▶ Source extract:
Show Me the Money! See the Market.

US Commercial Bank data had been sending warning signals that all was not well for at least a year before the stock market crashed. I chronicled that in these reports.

The warning signals came to fruition in February and March.

But then the Fed stepped into the breach and went crazy. What the Fed did, and is still doing, went beyond “unprecedented.” It was nuts. As a result, banking indicators have now gone where no man has ever gone before. I mean, we are talking outer space, baby!

By these measures, the Fed is promoting even more of what caused the crash. Orders of magnitude more. I can’t pretend to know with any certainty what the ultimate effects of unprecedented actions will be. Unprecedented means that we can’t rely on history to guide us. It is now a matter of instincts, logic, and common sense.

And those things tell me that this experiment in massive monetary inflation will result in… yep, massive monetary inflation. But how will it be expressed? Asset inflation? Consumer inflation? Stock price inflation? Bond yield inflation? Dollar collapse? Gold to the moon? Bitcoin to a million? Oil to a thousand. Wheelbarrows of cash for a loaf of bread?

I don’t know, but I have my suspicions, and they lean toward more consumption goods inflation, weakness in the dollar, and especially weakness in bond prices, that will ultimately bring down the whole financial system.

But I can’t have a high degree of confidence in that outlook because we have no historical precedents. To bastardize Santayana and Berra,

“We cannot remember the past or repeat it because it never happened before, making it even more difficult to make predictions, especially about the future for which there’s been no past.”

Let’s see that make it to Bartlett’s.

So I look on in slack-jawed wonder at these banking indicators doing amazing feats of acrobatics. It’s like in the circus, with ringmaster Jaysus Powell leading a troupe of clown priests of central banking, dancing, leaping, doing pratfalls, honking their bicycle horns. Throwing peanuts to the chimps screaching in their wake.

That’s what the banking indicators look and feel like. The Fed puts on a show. It hands out free tickets to all. It rents empty arenas from the busted sponsors. Stock prices go through the roof. But real business investment crashes.

This craziness can’t end well I think. But I don’t know how, and I don’t know when. I just know that Ringling Brothers, Barnum and Bailey are dead.

But do we even need to guess the future? Forecasts are of limited usefulness even under conditions of relative clarity. What matters are trends, and the indications of trend change. Recognize where we are, and when things are changing early enough, and that’s all we need.

It helps to recognize when the conditions are ripe for change. That’s where indicators like these can be helpful. Current conditions are wildly different from anything we’ve ever seen. That in itself suggests that change is gonna come. We need to be alert for the first signs, so that we can get out ahead of the crowd heading for the exits.

▶ Given task 1: Pull out the sentences of the source extract that run from "US Commercial Bank" through "and common sense." and give them unchanged.
▶ Given task 2: Your answer continues the source extract from its final sentence.

▶ Data:
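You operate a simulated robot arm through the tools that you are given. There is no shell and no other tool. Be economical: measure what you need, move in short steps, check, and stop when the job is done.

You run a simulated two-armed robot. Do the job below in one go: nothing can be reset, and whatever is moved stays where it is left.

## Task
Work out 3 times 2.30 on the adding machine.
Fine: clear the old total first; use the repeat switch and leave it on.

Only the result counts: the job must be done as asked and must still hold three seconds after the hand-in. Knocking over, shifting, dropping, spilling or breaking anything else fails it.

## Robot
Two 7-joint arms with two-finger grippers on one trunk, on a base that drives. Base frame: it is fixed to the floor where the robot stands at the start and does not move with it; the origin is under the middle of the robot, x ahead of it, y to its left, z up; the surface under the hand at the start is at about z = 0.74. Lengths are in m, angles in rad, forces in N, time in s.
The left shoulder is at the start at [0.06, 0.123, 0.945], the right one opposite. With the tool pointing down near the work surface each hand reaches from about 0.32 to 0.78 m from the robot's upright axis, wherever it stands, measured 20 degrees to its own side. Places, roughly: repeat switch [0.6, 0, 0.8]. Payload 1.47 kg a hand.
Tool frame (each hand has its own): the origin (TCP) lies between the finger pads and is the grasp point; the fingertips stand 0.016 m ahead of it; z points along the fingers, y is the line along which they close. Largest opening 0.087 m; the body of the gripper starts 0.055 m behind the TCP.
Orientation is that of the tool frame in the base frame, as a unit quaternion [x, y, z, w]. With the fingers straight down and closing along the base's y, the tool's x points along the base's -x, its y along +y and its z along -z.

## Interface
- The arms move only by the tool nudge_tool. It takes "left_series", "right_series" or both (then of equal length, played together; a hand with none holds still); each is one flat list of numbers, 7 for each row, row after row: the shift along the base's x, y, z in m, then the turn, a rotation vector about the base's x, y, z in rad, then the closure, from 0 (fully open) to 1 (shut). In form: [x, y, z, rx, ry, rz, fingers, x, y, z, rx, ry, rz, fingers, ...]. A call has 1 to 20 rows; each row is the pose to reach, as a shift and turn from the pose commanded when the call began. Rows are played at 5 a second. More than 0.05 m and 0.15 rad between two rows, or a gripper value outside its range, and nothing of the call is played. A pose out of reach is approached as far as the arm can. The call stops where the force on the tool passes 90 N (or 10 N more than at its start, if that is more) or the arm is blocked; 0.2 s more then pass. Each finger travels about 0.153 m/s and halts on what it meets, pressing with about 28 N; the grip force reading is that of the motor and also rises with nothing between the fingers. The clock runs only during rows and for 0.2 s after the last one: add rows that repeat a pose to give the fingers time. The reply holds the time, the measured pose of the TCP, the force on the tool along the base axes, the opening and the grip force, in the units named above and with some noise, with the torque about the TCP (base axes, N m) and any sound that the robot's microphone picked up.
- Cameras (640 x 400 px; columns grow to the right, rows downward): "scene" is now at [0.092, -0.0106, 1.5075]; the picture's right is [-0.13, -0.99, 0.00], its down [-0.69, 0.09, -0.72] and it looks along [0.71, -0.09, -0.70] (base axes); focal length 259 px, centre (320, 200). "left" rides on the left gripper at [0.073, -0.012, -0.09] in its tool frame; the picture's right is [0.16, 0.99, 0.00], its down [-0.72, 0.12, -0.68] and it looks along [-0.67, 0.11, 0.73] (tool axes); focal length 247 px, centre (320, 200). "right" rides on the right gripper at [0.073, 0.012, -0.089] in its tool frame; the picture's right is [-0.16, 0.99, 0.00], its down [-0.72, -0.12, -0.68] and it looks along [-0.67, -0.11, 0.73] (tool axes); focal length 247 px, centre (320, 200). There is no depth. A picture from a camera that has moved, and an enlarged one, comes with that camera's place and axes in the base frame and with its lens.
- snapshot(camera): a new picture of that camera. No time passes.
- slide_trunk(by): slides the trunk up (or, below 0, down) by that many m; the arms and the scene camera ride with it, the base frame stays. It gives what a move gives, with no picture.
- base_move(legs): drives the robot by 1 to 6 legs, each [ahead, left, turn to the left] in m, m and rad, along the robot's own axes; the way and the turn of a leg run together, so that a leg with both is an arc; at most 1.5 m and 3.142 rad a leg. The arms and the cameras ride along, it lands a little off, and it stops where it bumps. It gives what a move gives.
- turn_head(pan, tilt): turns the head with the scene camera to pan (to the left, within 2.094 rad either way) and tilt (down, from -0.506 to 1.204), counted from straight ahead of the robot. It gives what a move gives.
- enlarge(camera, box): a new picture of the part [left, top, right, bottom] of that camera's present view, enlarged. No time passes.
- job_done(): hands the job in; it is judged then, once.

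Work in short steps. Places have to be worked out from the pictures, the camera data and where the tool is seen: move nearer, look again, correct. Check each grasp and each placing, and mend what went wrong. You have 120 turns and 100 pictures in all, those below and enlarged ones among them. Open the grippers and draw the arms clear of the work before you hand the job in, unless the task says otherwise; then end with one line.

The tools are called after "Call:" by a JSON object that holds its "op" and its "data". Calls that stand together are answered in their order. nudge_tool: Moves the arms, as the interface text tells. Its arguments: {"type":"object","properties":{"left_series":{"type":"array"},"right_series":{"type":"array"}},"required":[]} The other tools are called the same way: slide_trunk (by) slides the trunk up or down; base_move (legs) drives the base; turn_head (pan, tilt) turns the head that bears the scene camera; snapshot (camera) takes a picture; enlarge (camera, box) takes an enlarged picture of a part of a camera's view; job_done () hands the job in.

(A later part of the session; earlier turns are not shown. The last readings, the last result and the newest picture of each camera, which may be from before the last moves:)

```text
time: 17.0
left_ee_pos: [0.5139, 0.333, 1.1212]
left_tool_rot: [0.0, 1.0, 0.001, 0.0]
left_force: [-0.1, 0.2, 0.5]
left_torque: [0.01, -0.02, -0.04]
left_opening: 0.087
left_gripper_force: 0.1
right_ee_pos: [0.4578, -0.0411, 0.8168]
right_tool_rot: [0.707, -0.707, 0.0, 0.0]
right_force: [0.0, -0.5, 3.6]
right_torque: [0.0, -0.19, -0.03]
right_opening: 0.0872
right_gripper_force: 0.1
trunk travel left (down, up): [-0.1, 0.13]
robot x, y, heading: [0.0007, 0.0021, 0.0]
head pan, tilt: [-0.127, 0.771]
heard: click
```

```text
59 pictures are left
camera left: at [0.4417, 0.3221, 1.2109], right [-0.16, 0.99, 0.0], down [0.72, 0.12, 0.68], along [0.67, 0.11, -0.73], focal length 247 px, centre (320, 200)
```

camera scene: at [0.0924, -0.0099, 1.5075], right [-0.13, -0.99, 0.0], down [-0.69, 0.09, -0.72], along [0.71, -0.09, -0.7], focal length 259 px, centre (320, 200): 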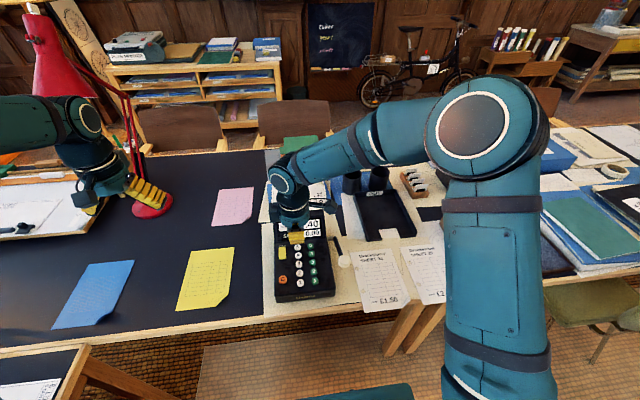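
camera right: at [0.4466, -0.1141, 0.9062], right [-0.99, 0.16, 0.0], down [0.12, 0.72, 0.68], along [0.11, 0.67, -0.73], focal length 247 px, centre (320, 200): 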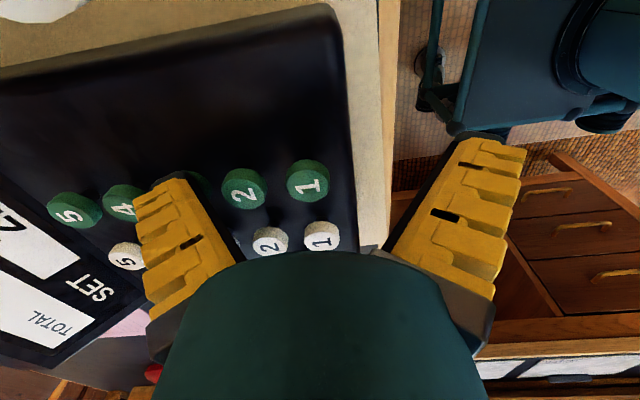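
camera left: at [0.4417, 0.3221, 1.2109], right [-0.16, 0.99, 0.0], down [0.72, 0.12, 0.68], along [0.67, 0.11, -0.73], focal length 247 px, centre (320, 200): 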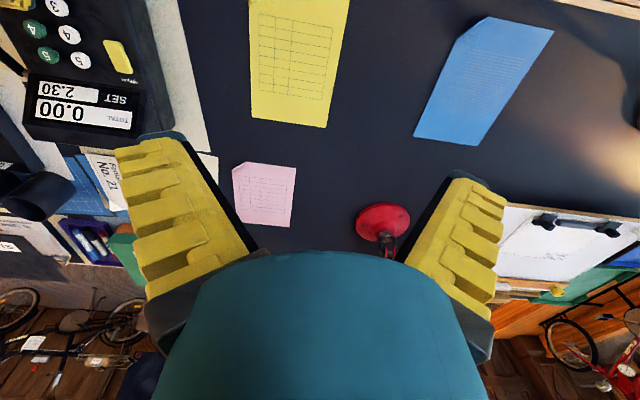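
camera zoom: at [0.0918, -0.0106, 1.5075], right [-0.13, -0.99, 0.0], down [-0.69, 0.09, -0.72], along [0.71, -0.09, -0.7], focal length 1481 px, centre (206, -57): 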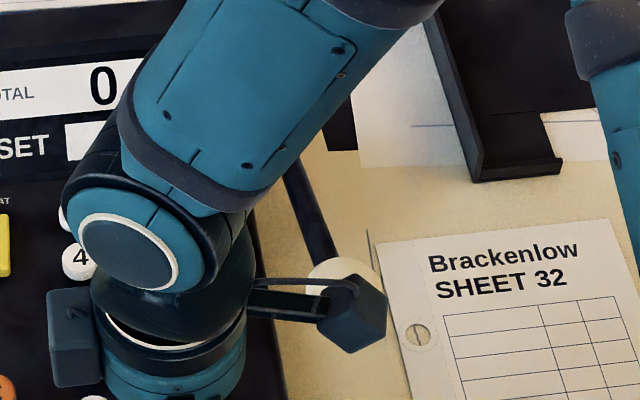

▶ Task result 1:
US Commercial Bank data had been sending warning signals that all was not well for at least a year before the stock market crashed. I chronicled that in these reports.

The warning signals came to fruition in February and March.

But then the Fed stepped into the breach and went crazy. What the Fed did, and is still doing, went beyond “unprecedented.” It was nuts. As a result, banking indicators have now gone where no man has ever gone before. I mean, we are talking outer space, baby!

By these measures, the Fed is promoting even more of what caused the crash. Orders of magnitude more. I can’t pretend to know with any certainty what the ultimate effects of unprecedented actions will be. Unprecedented means that we can’t rely on history to guide us. It is now a matter of instincts, logic, and common sense.

▶ Task result 2:
These indicators, in themselves, won’t help us with timing. That’s a matter for technical analysis. We’re getting some hints that change might be coming to the bond market. I really don’t want to be long Treasuries or fixed income of any kind now. It just seems too risky given the near zero returns.

And I sure do not want to chase stocks now. The TA that I do every week for the Technical Trader reports suggests that upside is limited in the short run. Maybe there will be a good entry for a long term hold in the next correction. Maybe not. We’ll make that call as we see it.

As for shorting stocks, I don’t see that at the moment either. I posted a bunch of stocks with short term sell signals last week and got taken to the woodshed. Fortunately I had almost as many long signals. They ended up perfectly hedging each other to near zero. Goodbye profits.

Not good. I should have had better recognition of and respect for the bull. Bullish trends will drop lots of false sell signals along the way. It’s critical that we not argue with context. Thinking about Rule Number 2- “The trend is your friend,” aka “Don’t fight the tape.”

Regardless of how crazy it looks or feels.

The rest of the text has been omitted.